What Goes On

A random bunch of goings-on from a bored (possibly sleep-deprived) hippie-Neopagan-Goddess-worshipping-loony.

Sunday, August 27, 2006

It's strange--it only happened on Friday, but I'm almost over the fire already. I'm still a bit miffed about losing the fish, but otherwise, I'm cool. A house is just a temporary place to keep your stuff, and stuff is temporary. I didn't need much more than I've got here--food, a couple changes of clothes, some tunes, and my backpack. It's cool. The animals are okay, Dad and Karen are okay, and I'm more or less unharmed (aside from having a few major freakouts right afterward and tomorrow we're going to the doctor's to make sure I didn't inhale too much smoke).

The things that are the greatest, I've taken away unharmed. And that's all that's needed or really, really wanted. I've moved on.
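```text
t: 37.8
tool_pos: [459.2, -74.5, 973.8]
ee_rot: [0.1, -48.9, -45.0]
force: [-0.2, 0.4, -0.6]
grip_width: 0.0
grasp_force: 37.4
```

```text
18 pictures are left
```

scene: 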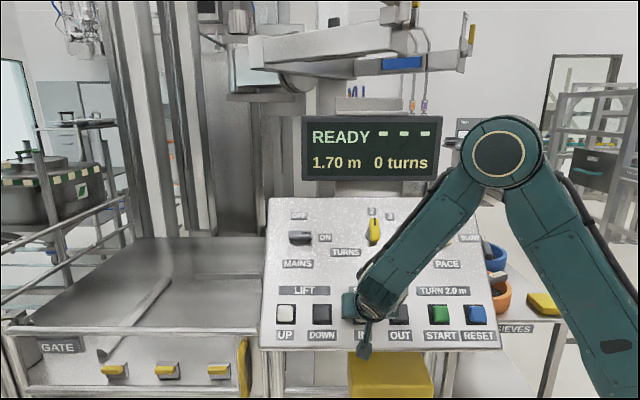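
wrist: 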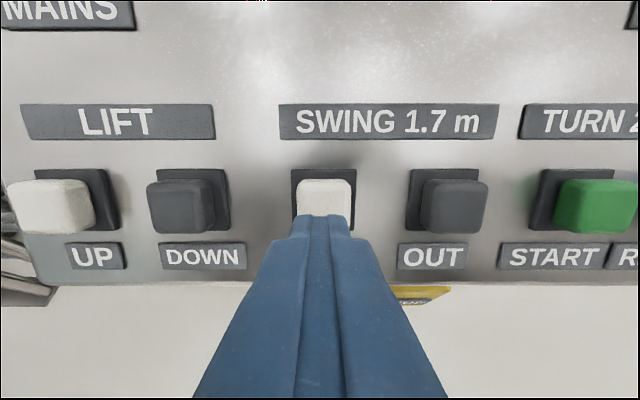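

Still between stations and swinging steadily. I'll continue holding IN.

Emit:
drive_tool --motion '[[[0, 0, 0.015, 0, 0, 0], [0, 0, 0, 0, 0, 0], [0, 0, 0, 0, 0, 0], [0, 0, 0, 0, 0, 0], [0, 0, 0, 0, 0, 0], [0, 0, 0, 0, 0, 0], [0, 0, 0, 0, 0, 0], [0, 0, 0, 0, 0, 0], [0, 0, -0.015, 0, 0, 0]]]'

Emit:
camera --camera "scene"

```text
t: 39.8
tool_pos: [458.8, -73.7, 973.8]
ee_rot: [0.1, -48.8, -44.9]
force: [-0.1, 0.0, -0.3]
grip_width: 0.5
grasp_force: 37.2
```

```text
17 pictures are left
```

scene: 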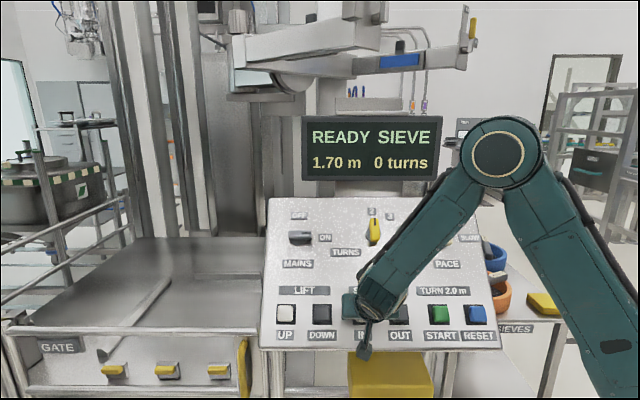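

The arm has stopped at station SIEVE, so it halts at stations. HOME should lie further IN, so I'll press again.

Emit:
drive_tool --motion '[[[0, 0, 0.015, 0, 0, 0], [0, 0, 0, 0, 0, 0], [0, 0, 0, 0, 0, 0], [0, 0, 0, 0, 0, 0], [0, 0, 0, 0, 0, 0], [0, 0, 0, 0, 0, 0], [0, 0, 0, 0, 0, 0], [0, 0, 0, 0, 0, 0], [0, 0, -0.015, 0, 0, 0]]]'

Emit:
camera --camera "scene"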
Though I am a little bit miffed that I won't be able to live in my home of ten years until perhaps Christmas. That's a bit of a drag, but what can you do, really? It's just a sentimental pile of siding and stuffing and nails. It's not really that important. So for now, since Dad and Karen aren't all up with it, I'll stay out of their way. I won't ask for Christmas presents and I suppose I'll have to just give up on seeing the Who this year. (That's what the Internet is for, I suppose.) It's more important that that $250 that would have been spent on seeing Pete n' Roger goes toward rebuilding our kitchen and cleaning up the house.

Rather miffed at THAT, too... I really wanted to see them. But what can you do? I don't want to stress Dad out again with that. I give up. I'll go do new things, and I suppose I'll listen to my Who CDs as loud as I can on those days that I could have gone.

It's a rather petty thing, though. MOVING ON, like I said.